── Provided material

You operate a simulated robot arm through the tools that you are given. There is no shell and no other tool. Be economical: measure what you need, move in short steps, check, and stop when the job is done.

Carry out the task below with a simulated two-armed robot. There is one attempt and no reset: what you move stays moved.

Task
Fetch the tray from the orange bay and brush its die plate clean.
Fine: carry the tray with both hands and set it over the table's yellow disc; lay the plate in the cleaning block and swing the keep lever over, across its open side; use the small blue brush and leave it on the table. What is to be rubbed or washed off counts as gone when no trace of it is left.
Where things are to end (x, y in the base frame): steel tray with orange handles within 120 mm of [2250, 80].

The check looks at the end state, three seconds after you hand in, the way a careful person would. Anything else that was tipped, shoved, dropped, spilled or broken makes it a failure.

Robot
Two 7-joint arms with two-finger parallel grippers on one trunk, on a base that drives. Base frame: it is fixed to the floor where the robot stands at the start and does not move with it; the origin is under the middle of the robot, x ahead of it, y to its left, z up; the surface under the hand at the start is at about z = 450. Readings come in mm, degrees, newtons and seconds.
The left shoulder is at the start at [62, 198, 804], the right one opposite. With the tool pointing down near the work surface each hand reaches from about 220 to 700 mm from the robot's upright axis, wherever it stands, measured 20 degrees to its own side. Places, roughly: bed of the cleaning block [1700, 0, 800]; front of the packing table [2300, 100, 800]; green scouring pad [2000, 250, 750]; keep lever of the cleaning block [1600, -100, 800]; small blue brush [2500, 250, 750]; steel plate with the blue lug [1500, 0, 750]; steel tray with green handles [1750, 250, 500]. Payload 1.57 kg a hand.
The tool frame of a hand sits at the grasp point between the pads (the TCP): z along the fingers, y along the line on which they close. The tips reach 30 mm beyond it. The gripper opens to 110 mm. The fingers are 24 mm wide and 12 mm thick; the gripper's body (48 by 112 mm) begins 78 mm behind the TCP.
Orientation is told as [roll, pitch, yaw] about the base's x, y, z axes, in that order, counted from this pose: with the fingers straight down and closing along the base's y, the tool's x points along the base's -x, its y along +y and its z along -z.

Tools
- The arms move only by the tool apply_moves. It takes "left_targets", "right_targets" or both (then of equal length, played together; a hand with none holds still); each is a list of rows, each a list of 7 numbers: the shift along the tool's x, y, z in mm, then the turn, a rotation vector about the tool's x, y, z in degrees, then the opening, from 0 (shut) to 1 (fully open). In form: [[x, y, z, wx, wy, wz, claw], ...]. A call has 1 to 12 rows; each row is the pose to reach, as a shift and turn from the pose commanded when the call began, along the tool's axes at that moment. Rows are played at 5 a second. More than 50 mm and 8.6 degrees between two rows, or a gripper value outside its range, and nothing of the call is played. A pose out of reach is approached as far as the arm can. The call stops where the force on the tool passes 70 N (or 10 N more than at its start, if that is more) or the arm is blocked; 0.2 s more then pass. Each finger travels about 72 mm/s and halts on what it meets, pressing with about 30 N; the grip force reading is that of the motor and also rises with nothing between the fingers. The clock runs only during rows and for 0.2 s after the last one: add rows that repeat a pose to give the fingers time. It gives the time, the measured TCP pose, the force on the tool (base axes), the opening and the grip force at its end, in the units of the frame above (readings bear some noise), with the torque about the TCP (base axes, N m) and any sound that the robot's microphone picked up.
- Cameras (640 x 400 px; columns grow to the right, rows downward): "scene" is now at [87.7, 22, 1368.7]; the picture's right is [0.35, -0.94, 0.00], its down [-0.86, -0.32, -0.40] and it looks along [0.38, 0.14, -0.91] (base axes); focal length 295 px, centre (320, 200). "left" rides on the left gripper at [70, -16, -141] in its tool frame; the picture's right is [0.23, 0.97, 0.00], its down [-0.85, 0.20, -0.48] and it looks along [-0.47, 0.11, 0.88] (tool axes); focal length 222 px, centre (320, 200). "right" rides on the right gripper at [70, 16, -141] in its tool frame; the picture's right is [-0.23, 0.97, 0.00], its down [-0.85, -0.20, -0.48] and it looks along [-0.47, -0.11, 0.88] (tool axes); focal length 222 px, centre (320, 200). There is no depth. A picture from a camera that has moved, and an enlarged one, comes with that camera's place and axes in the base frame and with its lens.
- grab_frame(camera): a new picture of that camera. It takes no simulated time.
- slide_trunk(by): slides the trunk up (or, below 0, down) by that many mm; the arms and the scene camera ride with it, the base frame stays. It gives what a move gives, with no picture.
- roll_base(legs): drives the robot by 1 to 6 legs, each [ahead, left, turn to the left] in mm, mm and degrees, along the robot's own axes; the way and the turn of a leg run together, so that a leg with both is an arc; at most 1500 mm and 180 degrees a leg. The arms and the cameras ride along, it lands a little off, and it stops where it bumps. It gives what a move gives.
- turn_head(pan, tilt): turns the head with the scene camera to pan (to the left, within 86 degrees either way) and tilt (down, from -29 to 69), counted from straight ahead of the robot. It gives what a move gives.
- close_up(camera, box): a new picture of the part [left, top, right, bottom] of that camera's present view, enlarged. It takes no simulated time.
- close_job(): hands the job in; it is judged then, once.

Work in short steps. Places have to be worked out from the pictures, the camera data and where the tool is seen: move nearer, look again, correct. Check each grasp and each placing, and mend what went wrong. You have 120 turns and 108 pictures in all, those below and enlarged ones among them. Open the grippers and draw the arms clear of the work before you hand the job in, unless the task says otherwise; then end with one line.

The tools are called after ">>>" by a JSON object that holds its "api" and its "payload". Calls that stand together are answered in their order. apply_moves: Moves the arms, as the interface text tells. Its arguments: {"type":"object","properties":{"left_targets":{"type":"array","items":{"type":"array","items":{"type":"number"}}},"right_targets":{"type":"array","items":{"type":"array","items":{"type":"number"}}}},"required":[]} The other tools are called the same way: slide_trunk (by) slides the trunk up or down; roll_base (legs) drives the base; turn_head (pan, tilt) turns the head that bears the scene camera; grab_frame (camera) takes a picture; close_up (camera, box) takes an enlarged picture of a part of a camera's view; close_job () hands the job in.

────
── Text shown

A third high-growth stock that offers substantially more upside than Sundial is Singapore-based Sea Limited (SE -1.07%). Even though Sea is up more than 400% over the trailing year, it's still just scratching the surface with regard to its long-term potential.

Sea has three operating segments, all of which offer sustainable triple-digit or high double-digit growth.

The segment currently generating most of the company's earnings before interest, taxes, depreciation, and amortization (EBITDA) is gaming. Sea ended September with more than 572 million quarterly active users, 65.3 million of whom were paying customers. The interesting thing is that quarterly active paying users jumped to 11.4% of all active users in the third quarter of 2020 from just 9.1% in the prior-year period. Undoubtedly, the pandemic helped drive gaming interest. But these figures demonstrate that Sea's gaming arena is resonating with global users.

────

Give the continuation of the text shown.

The second segment, which is what's expected to drive Sea's greatest growth potential, is its online marketplace known as Shopee. Though Sea has global ambitions, it's primarily targeting the burgeoning middle class of Southeast Asia. Gross orders on its Shopee platform surged 131% in the September-ended quarter from the prior-year period, with gross merchandise value traversing its network more than doubling to $9.3 billion. These are surface-scratching numbers for the company.

Finally, Sea offers digital financial services in a region that's considered by many to be underbanked. It ended September with 17.8 million paying customers using its mobile wallet services. 

Sea's potential in e-commerce, gaming, and digital financial services could allow it to double sales every two years throughout the decade.